BUSINESS INTERRUPTION INSURANCE THAT HELPS YOU RECOVER FAST

Why Business Interruption Matters in Food & Beverage Manufacturing

Food and beverage manufacturing is built on momentum: raw materials arriving on time, production lines running to schedule, chilled and frozen storage holding temperature, and outbound deliveries leaving when customers expect them. When something breaks - a fire in the production area, a flood in the warehouse, an electrical failure, a major machinery breakdown, or a contamination incident - it doesn’t just damage property. It interrupts your ability to trade.

That trading interruption is often where the biggest financial impact sits. You may still have payroll to meet, rent and finance to pay, and contracts to honour. You could face wasted ingredients, missed retailer slots, and penalties for late delivery. Even after repairs, it can take time to rebuild stock levels, rebook audits, requalify lines, and restore customer confidence.

Business Interruption (BI) insurance is designed to protect your income and help your factory keep its head above water while you recover. Insure24 arranges BI cover for food & beverage manufacturers across the UK, tailoring sums insured, indemnity periods, and extensions to match the reality of your operations - whether you’re a bakery, chilled/frozen producer, drinks manufacturer, co-packer, or multi-site processor.

What Does Business Interruption Insurance Cover?

Business interruption cover usually sits alongside your property and/or engineering (breakdown) insurance. It is designed to pay for financial losses that follow an insured event - not just the cost of repairing damage. For food manufacturers, BI can be structured around gross profit (profit + fixed costs), revenue, or increased cost of working, depending on how your business accounts are prepared and how insurers structure the policy.
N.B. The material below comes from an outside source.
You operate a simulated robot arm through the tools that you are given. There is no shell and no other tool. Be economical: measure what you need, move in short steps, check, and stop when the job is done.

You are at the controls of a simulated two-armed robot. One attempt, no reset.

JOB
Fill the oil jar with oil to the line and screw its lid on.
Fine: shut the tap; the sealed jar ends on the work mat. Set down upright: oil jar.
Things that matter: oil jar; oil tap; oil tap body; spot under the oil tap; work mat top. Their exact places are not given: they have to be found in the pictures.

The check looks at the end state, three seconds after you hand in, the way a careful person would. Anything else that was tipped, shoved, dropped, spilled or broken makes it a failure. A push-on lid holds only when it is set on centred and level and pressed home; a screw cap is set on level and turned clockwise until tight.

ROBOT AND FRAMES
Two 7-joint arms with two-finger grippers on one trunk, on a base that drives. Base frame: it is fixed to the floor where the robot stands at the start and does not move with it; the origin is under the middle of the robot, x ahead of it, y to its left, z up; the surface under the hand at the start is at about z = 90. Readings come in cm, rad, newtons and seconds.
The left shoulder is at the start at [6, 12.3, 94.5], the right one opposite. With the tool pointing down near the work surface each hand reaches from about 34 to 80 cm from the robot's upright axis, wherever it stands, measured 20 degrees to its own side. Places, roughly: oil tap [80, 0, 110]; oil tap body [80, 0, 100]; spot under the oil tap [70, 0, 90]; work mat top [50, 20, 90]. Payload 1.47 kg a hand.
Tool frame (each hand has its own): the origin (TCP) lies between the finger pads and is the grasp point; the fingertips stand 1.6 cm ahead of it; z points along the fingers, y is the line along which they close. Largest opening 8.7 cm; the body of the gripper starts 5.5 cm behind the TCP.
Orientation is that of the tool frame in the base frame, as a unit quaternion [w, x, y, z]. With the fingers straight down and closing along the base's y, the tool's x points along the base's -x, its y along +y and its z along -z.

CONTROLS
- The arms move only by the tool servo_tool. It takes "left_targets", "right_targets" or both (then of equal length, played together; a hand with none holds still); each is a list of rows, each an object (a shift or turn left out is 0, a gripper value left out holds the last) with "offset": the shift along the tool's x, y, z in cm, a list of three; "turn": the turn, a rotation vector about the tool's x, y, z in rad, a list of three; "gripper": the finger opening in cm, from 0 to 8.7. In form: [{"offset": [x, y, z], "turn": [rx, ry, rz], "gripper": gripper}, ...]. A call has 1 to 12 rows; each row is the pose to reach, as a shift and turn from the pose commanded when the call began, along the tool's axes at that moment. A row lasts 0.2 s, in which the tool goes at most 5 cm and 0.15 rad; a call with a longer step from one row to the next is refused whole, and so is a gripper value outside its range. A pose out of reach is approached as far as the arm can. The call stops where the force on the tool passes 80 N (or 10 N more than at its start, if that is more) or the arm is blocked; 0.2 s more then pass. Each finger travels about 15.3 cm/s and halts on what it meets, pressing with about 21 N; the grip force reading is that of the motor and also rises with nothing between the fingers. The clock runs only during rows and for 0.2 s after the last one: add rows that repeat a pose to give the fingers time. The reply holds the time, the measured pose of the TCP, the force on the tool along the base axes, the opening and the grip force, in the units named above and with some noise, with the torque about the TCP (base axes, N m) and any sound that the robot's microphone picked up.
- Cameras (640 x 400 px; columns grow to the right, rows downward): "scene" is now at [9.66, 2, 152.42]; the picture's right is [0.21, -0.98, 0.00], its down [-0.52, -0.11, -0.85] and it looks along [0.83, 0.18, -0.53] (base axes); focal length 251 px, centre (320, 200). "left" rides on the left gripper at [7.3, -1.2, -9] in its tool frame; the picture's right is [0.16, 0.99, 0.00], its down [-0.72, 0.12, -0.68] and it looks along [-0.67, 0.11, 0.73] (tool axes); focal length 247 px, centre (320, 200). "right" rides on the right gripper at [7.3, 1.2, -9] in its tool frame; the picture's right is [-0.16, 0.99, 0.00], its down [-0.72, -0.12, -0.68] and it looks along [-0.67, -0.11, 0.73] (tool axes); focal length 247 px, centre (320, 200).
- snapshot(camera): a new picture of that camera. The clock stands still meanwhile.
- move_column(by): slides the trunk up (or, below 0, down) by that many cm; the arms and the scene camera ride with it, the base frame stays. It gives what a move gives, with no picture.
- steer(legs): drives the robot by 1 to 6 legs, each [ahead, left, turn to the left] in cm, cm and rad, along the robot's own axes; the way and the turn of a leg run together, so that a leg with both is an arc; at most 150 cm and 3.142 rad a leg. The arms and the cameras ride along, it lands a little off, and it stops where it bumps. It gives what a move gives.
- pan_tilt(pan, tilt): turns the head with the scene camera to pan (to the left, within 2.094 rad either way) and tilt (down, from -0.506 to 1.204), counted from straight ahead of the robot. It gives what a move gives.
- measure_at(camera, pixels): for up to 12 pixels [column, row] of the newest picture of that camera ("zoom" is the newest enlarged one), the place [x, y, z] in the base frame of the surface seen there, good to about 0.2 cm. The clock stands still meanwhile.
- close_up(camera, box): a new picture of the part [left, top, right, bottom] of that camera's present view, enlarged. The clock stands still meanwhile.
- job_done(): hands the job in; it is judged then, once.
BI can help you survive the recovery period by covering lost income and contributing to ongoing costs that don’t stop just because production does. It can also cover certain additional expenses you incur to reduce your overall loss (for example, hiring temporary cold storage or outsourcing production).


  • Loss of Gross Profit – Protects the trading profit and standing charges you would have earned.
  • Fixed / Standing Charges – Rent, rates, finance payments, key contracts and other ongoing overheads (policy dependent).
  • Wages / Payroll – Often included as a standing charge or by specific selection to retain key staff.
  • Increased Cost of Working (ICOW) – Extra spend to keep trading or reduce the interruption impact.
  • Additional Premises – Temporary facilities (where covered) to maintain production and fulfil orders.
  • Claims Preparation Costs – Professional fees (e.g., accountants) to help prepare a BI claim (where included).
  • Denial of Access – Some policies can cover loss if authorities prevent access following nearby insured events (wording varies).

Typical BI Triggers in Food & Beverage Manufacturing

Food manufacturing interruptions often cascade across the operation: property damage stops production, production stoppage impacts deliveries, missed deliveries trigger lost customers, and recovery takes longer than expected due to specialist equipment lead times. Below are common incident types that lead to BI claims.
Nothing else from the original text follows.